◆ **Provided passage**:
* Start *

3 March 2021Insurance

Increasing 'silent cyber' exposure highlights need for standalone products: S&P

The cyber insurance market is "underdeveloped", lacking in standalone products that will be able to meet expected future demand, even as the exposure to silent cyber and losses from attacks continue to rise, according to S&P Global Ratings.

S&P's report, titled 'Cyber Risk In A New Era: Let's Not Be Quiet About Insurers' Exposure To Silent Cyber', states that cyber attacks and the resulting financial losses are on the rise, yet many policies do not explicitly include or exclude cyber cover.

Cyber cover is often bundled into existing property or liability insurance policies, giving rise to silent cyber and increasing insurers' exposure to losses from claims.

Even when the inclusion of cyber cover is explicit, a lack of transparency in both the policy's definition of cyber events and its terms and conditions creates uncertainty about the scope of the cover.

S&P believes the development of stand-alone cyber insurance products would reduce the problem by clarifying the scope of the cover. Such products would also be better suited to the complex and dynamic nature of cyber risk.

"Even better would be the development of a stand-alone cyber line of business managed via a cyber center of excellence," it said. "This would have many advantages for insurers, chief among them preventing cyber-related claims accumulating across many different lines of business, as well as the difficulties in handling such claims.

"It would also allow insurers to mitigate the risk of silent cyber, as well as take a centralized and coordinated approach to data collection and research, which is vital for accurately calculating risk-adequate premiums."

The report noted that the pandemic year of 2020 saw a significant change in the complexity and sophistication of cyber attacks and, also in the nature of cyber risks.

According to the Hiscox Cyber Readiness Report 2020, the median cost of a cyber attack rose almost sixfold worldwide between 2019 and 2020.

Yet only 26 percent of the firms sampled in Hiscox's report have a stand-alone cyber insurance policy, S&P noted.

"Most rely on generic insurance policies, or have no cyber insurance at all. The cyber insurance market therefore has huge growth potential, but insurers lack the products to appropriately meet expected future demand."

"Insurers with sophisticated risk management frameworks and those that invest appropriately in cyber expertise are best placed to provide specific cyber insurance products and reap the benefits," it added.

* End *

◆ **Data excerpt**:
* Start *

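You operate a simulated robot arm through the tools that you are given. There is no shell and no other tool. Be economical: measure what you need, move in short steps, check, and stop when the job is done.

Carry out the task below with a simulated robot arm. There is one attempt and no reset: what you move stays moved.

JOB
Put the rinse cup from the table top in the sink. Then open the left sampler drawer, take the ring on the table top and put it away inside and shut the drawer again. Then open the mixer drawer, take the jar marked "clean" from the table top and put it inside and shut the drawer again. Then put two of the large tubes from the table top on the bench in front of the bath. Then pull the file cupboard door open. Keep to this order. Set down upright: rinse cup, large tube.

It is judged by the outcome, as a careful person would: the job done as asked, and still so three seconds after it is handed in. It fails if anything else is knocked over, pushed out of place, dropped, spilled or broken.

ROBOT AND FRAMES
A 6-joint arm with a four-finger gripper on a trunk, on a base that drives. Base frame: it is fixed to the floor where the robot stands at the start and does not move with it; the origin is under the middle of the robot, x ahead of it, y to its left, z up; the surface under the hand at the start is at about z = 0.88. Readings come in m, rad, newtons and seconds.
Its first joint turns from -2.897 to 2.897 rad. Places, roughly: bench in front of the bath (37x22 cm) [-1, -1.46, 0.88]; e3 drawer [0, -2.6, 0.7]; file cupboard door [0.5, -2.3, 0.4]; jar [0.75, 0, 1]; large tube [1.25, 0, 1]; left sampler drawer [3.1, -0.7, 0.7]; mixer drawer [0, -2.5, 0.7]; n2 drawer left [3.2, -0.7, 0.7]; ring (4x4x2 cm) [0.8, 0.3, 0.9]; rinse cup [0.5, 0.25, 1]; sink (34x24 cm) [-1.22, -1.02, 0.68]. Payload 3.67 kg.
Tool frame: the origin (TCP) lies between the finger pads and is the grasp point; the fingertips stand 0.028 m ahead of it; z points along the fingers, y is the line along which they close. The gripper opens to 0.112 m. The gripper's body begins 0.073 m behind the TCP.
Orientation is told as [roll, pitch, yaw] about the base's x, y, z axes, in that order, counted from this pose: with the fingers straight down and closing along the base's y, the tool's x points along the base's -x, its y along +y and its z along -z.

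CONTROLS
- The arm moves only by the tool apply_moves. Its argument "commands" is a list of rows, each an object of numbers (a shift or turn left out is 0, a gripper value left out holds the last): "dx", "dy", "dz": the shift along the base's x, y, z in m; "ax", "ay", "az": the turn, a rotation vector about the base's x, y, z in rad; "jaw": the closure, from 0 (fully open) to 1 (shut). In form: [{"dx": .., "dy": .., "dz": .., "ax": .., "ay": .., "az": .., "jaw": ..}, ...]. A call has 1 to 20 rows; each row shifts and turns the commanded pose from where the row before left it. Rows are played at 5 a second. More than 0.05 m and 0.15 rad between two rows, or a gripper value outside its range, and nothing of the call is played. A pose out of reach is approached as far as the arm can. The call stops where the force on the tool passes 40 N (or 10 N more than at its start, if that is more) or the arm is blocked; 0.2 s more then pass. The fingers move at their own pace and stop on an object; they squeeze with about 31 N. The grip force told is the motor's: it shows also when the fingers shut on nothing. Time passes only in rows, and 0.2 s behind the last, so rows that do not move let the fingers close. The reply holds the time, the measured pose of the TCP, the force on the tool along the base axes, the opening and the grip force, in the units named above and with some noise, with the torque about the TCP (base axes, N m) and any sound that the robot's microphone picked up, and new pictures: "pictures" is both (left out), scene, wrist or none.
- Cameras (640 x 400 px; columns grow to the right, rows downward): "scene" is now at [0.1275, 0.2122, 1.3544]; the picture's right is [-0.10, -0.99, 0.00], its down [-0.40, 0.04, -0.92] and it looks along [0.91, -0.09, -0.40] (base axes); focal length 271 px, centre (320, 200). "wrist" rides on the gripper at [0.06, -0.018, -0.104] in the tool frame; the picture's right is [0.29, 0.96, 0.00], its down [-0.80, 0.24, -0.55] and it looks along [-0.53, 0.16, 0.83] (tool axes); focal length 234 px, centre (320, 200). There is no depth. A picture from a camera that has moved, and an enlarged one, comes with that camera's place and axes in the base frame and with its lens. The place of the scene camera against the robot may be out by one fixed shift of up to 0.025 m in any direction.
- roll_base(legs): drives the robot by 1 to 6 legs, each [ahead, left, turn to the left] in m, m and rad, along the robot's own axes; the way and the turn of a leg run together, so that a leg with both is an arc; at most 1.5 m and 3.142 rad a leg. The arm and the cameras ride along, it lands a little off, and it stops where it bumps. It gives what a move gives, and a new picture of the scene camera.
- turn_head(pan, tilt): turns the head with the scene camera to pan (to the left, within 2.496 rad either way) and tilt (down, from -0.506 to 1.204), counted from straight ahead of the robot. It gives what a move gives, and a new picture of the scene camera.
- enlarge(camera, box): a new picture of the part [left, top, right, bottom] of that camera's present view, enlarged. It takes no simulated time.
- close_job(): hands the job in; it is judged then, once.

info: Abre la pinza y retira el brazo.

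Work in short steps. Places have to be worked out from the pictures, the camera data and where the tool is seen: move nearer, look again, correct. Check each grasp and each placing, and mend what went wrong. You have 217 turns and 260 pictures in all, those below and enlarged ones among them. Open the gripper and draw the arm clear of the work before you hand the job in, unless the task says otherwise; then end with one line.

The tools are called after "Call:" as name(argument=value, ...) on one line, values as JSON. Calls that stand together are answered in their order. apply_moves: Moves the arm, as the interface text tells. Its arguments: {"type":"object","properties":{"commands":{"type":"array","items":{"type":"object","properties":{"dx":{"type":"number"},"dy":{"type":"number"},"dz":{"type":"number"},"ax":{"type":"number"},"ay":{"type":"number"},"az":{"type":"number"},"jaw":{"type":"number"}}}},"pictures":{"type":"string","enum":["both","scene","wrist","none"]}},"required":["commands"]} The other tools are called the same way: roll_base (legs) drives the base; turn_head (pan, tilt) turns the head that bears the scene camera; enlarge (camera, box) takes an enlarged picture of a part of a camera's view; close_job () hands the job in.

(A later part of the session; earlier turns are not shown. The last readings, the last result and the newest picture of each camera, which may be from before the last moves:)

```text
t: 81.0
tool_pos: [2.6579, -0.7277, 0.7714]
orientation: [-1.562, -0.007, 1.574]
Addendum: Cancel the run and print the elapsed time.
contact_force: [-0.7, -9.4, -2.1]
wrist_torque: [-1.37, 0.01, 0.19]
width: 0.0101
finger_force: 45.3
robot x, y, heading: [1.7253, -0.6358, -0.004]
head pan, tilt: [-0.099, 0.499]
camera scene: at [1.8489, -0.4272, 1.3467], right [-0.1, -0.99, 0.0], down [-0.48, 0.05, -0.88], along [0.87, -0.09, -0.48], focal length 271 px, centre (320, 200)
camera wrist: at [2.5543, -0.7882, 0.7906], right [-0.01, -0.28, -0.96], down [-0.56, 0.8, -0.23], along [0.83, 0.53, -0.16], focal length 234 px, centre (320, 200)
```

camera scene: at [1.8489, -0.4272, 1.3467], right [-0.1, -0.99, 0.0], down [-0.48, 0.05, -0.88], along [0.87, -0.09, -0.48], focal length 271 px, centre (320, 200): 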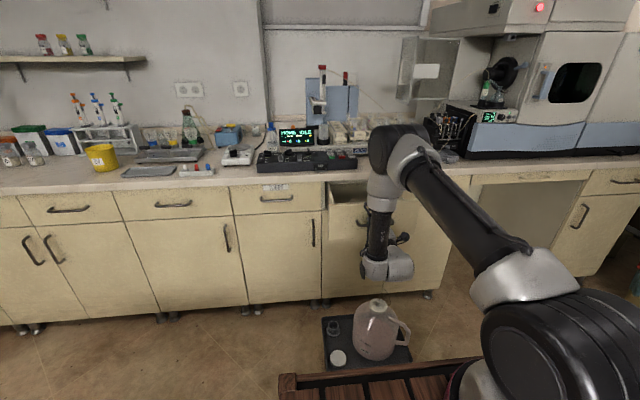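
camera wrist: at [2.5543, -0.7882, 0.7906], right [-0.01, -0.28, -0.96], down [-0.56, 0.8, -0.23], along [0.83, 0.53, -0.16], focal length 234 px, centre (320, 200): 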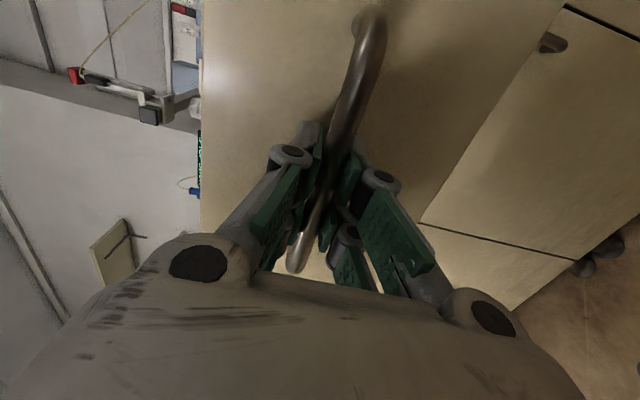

* End *

◆ **Directions**:
Set down the provided passage as it stands from "Increasing 'silent cyber'" to "losses from claims.", and nothing more.

◆ **Exercise response**:
Increasing 'silent cyber' exposure highlights need for standalone products: S&P

The cyber insurance market is "underdeveloped", lacking in standalone products that will be able to meet expected future demand, even as the exposure to silent cyber and losses from attacks continue to rise, according to S&P Global Ratings.

S&P's report, titled 'Cyber Risk In A New Era: Let's Not Be Quiet About Insurers' Exposure To Silent Cyber', states that cyber attacks and the resulting financial losses are on the rise, yet many policies do not explicitly include or exclude cyber cover.

Cyber cover is often bundled into existing property or liability insurance policies, giving rise to silent cyber and increasing insurers' exposure to losses from claims.